Kodachrome is probably the simplest successful design for dye-coupler color film, which is likely the reason it was the first produced. A wonderful essay concerning its development is in a chapter of the Time/Life book on color photography titled "Color". The principles behind Kodachrome are still in use today.

Basically the film had three layers of emulsion each sensitive to one of the primary colors of white light. These colors are blue, green and red. Emulsions with simple ingredients are sensitive only to blue light, so producing that layer of the film is easy. However every other kind of emulsion is also sensitive to blue light. To prevent the blue light from exposing the wrong layer the blue light has to be filtered out by a filter layer which allows only green light and red light to pass through it. Such a filter layer is yellow in color. Kodachrome could have used a yellow dye for this filter layer, but it adopted a brilliant innovation instead: the filter layer contained colloidal silver which just happens to be yellow in color. (There are recipes for the synthesis of colloidal silver dating back to c.1905). Since Kodachrome is designed so that all the silver in the film will be dissolved out during development, no special step is necessary to wash out this colloidal silver. The film under the filter layer will only be exposed to green and red light.




The layer of emulsion underneath the colloidal silver layer is sensitive to green light. Many dyes will make film sensitive to green light (erythrosine, for example, which is a food coloring). The final light-sensitive emulsion layer is sensitive to red light. PE, who held one of the patents on Kodachrome, identified the dye which sensitized Kodachrome to red light as Sand's SDA3057. This dye is stable enough to withstand the developing chemicals and still impart red sensitivity to the red light layer during the correct moment in the processing.

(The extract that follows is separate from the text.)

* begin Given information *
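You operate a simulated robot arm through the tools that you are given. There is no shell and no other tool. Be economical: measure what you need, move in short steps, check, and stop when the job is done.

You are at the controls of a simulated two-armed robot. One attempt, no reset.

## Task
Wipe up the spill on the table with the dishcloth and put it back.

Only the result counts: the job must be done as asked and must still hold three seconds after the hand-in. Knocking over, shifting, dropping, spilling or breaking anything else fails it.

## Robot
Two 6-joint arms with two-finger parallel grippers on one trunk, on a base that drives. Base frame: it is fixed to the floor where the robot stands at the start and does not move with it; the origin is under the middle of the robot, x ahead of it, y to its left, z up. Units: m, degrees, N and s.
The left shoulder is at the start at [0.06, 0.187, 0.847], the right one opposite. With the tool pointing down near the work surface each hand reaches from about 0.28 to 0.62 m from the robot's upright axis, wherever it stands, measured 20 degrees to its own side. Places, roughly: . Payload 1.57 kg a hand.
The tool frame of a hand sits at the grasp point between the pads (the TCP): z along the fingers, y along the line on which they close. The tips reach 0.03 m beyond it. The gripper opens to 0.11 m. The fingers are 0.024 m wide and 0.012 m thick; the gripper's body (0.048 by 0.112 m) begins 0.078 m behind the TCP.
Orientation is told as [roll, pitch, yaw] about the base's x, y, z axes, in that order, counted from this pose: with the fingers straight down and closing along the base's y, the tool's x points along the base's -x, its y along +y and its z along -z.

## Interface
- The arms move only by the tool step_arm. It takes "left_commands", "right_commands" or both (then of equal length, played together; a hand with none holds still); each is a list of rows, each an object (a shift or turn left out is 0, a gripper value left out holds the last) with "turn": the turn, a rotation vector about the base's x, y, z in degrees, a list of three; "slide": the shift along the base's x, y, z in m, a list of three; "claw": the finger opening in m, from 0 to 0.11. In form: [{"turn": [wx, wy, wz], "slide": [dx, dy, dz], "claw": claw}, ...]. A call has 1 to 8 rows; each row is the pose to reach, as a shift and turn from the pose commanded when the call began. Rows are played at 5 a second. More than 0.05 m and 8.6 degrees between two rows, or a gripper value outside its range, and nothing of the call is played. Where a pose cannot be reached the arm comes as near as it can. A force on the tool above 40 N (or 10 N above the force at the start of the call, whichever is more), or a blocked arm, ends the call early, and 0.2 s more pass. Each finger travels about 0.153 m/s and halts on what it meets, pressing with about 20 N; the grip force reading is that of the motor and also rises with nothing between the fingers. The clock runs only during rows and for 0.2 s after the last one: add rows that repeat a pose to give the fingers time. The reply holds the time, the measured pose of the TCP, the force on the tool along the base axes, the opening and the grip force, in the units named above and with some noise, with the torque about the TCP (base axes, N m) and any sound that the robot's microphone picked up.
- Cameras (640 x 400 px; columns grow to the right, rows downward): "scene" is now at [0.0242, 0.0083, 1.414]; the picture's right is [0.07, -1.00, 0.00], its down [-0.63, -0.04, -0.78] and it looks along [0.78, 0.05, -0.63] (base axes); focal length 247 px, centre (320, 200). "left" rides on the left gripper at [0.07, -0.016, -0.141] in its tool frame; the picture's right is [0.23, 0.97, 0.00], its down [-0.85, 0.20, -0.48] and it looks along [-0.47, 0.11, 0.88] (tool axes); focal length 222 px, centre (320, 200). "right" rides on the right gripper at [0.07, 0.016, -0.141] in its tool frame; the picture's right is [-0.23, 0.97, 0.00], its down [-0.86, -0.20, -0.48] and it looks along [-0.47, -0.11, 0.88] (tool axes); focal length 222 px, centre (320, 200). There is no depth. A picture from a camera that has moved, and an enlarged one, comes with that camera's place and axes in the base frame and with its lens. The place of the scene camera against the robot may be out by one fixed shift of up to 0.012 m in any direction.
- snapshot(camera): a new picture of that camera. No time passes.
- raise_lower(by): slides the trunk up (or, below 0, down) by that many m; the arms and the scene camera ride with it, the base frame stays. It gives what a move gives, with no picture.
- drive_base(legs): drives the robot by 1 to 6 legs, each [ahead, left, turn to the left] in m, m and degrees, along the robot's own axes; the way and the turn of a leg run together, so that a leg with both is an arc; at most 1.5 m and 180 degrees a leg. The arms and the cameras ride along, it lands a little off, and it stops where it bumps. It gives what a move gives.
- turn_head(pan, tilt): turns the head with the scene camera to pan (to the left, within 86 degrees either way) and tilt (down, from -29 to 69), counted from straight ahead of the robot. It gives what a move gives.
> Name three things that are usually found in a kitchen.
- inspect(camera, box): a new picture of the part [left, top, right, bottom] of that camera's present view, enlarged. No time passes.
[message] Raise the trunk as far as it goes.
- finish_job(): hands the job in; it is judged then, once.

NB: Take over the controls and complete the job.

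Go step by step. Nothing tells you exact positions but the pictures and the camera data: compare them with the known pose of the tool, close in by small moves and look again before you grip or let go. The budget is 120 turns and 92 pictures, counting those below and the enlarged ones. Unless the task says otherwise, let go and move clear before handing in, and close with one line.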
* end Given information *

Kodachrome produces a positive color image in the form of a transparent slide or frame of movie film. To produce a positive image the film must be developed through a reversal process. So to start, the exposed film is bathed in a black and white developer to develop the latent image in each layer of the film. The top layer now has a negative corresponding to the image formed by blue light; the intermediate layer has silver metal grains corresponding to a negative of the image formed by green light; and the bottom layer forms a silver metal negative image of the red light exposure. The UNEXPOSED silver-halide grains still remain in each of the layers and are still light sensitive. They will be used to produce the colors.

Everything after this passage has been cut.